Oh, Baby, Baby! (And Home Prices)
(Wait a second if this doesn't interest you! If eminent domain interests you, read on because you can't separate the two issues. No growth ordinances that stomp on private property rights are in the same ballpark as eminent domain.)
Babies are the forgotten, all-powerful driver of growth says Mick Pattinson in the column below, which I've lifted pretty much verbatin from San Diego's North County Times, a paper that circulates in an area full of no-growth hotheads. Mick is president of homebuilder Barratt American, and a fierce opponent of regulators, attorneys and others who are driving up the costs of the family home.
From DC to the state capitals to cities and towns across America the story is the same: The "I've got mine, I don't care about you" set is taking land out of production and imposing labyrinthine regulations over what land remains. In California, it's not unusual for regulatory costs to add $100,000 or more to the price of an average home -- and that doesn't include the increases in land prices caused by declaring land open space instead of living space.
In the beginning, there was fear. Before "Growth Management," before "Smart Growth," even before NIMBYs, San Diegans were afraid of foreign invasion.
Not from Mexico. But from New Jersey and Minnesota and Oklahoma. All of whom, it was believed, were on their way, locustlike, to destroy our quality of life.
So 30 years ago, local governments started creating a series of anti-growth policies designed to discourage people from other states from moving here. You no doubt have heard the mantra: "If we build this road, that will just encourage growth." Or, "if we build this park, that will just encourage new homes."
That is why hundreds of miles of urgently needed highways were removed from the San Diego general plan. And why our infrastructure today is so meager.

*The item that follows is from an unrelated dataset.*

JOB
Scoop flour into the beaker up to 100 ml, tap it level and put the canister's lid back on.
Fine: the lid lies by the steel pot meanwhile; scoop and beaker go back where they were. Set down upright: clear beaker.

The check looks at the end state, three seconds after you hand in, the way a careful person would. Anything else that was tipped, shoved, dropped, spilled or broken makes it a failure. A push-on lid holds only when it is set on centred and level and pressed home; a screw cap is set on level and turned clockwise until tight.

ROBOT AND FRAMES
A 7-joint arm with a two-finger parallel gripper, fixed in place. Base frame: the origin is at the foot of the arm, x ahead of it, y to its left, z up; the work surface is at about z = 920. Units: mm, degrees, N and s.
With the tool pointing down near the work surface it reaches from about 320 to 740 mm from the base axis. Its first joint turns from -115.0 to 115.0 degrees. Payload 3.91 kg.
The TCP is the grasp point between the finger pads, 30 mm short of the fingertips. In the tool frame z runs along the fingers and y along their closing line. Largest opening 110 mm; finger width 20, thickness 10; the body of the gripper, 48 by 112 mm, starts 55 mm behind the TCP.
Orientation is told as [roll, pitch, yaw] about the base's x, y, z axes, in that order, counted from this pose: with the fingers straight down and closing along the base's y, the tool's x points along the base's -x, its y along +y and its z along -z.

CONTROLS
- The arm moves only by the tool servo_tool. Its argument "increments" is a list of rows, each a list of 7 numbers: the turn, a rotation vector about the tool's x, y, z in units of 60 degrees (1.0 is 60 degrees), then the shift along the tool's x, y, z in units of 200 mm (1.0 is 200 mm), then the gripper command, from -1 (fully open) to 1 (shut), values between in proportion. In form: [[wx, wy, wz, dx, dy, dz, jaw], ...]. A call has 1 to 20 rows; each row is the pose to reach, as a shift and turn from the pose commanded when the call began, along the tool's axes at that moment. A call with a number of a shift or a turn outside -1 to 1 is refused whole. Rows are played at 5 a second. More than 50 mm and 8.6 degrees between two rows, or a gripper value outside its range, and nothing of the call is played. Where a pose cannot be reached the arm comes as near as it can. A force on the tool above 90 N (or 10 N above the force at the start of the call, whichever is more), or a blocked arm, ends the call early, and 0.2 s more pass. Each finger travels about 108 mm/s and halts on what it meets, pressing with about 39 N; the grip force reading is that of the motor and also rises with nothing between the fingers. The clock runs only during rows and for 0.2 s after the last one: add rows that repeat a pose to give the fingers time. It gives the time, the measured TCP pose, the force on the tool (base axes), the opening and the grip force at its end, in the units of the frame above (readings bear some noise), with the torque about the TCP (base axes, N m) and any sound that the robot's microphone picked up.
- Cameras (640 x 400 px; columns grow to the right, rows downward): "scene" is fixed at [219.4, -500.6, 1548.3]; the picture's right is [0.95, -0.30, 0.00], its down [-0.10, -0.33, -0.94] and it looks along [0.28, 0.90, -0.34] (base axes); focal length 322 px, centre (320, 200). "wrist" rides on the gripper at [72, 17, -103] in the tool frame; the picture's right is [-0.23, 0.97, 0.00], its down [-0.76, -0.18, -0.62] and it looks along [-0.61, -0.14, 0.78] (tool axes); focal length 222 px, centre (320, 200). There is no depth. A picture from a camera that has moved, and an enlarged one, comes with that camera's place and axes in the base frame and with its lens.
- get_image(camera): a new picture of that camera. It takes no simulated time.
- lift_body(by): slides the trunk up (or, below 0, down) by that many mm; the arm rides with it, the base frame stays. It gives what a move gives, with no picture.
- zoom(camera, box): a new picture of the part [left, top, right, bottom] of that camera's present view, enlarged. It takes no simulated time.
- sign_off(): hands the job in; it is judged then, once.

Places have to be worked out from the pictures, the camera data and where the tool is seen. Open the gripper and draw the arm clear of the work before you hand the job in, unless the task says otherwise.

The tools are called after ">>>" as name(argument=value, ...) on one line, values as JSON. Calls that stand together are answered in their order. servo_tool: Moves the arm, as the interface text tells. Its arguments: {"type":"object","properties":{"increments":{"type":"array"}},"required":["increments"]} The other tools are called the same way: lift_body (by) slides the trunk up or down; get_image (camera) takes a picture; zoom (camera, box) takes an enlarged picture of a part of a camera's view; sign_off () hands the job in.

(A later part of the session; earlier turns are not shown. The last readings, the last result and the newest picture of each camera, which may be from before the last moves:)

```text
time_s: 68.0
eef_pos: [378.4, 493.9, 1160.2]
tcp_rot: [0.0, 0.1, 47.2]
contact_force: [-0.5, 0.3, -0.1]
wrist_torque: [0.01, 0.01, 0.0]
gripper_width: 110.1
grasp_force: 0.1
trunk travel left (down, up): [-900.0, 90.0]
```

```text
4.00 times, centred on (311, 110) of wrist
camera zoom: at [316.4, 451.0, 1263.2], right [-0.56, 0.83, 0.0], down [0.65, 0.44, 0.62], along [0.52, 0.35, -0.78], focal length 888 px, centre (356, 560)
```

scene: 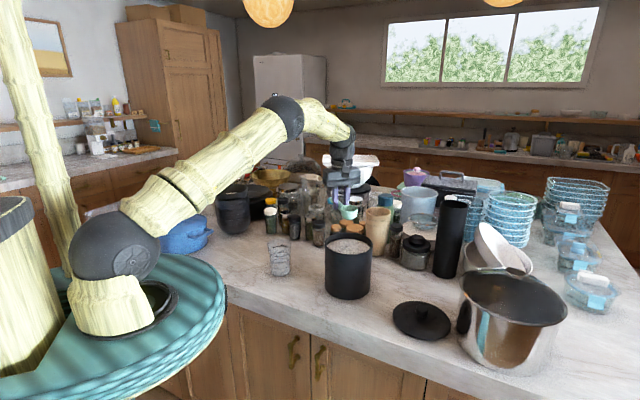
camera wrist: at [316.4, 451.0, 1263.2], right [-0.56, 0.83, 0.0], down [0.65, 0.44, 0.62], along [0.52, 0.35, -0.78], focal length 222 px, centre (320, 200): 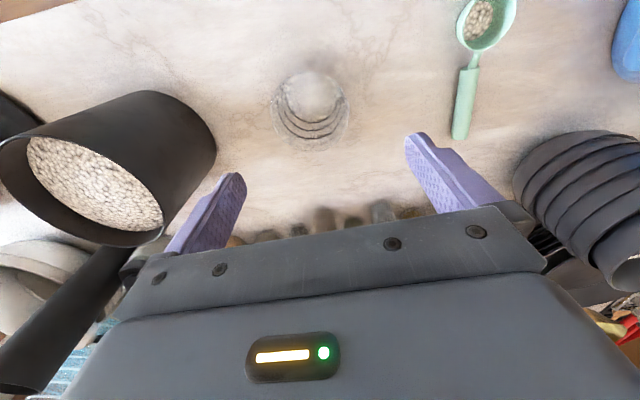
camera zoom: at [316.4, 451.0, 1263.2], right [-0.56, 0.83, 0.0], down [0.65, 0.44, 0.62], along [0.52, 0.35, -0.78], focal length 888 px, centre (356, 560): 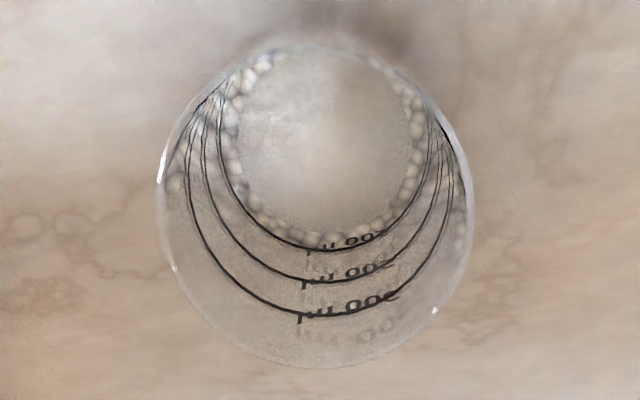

Here is the truth: More than 95 percent of the new growth in San Diego today is from people who live here having babies. The rest is foreign immigration. Newborns have been the dominant factor in the growth of San Diego for at least a decade.
It is time to stop blaming the snowbirds.
Despite census figures that show San Diego grew by 1 percent last year, the truth is our region is shrinking. More than 40,000 people left San Diego County last year, and the year before and the year before that. But because their places are taken by newcomers from the maternity ward, most never notice, and fewer still say anything about the mass exodus of San Diego residents to more hospitable climes.
It suits the NIMBYs to maintain the fiction that all the growth and traffic is from out-of-towners who move here after a bitter winter. That is because our obligation to them is zero, while what we owe our children who are born here is something else altogether.
It is a lot more palatable to impose $100,000 in fees on new home buyers if we convince ourselves we are taxing people from somewhere other than here. Not our children. True or not?
The great stream of people leaving San Diego is, of course, all about housing. And how government-created shortages distorted the housing market to the point where fewer than 10 percent of the people who live here can afford a median-priced home.
The pages of the North County Times are filled with earnest opinion pieces about the need for the latest trendy anti-housing policy, all because they are going to save San Diego for the children.
But we now know it is all a lie: The children are leaving. The policies that were supposed to help them live here turned out to be nothing more than a one-way ticket to Oklahoma.
It's a simple lesson: Selfishness, no matter how it manifests, may feel good to a selfish individual, but it's a terrible motivator for public policy.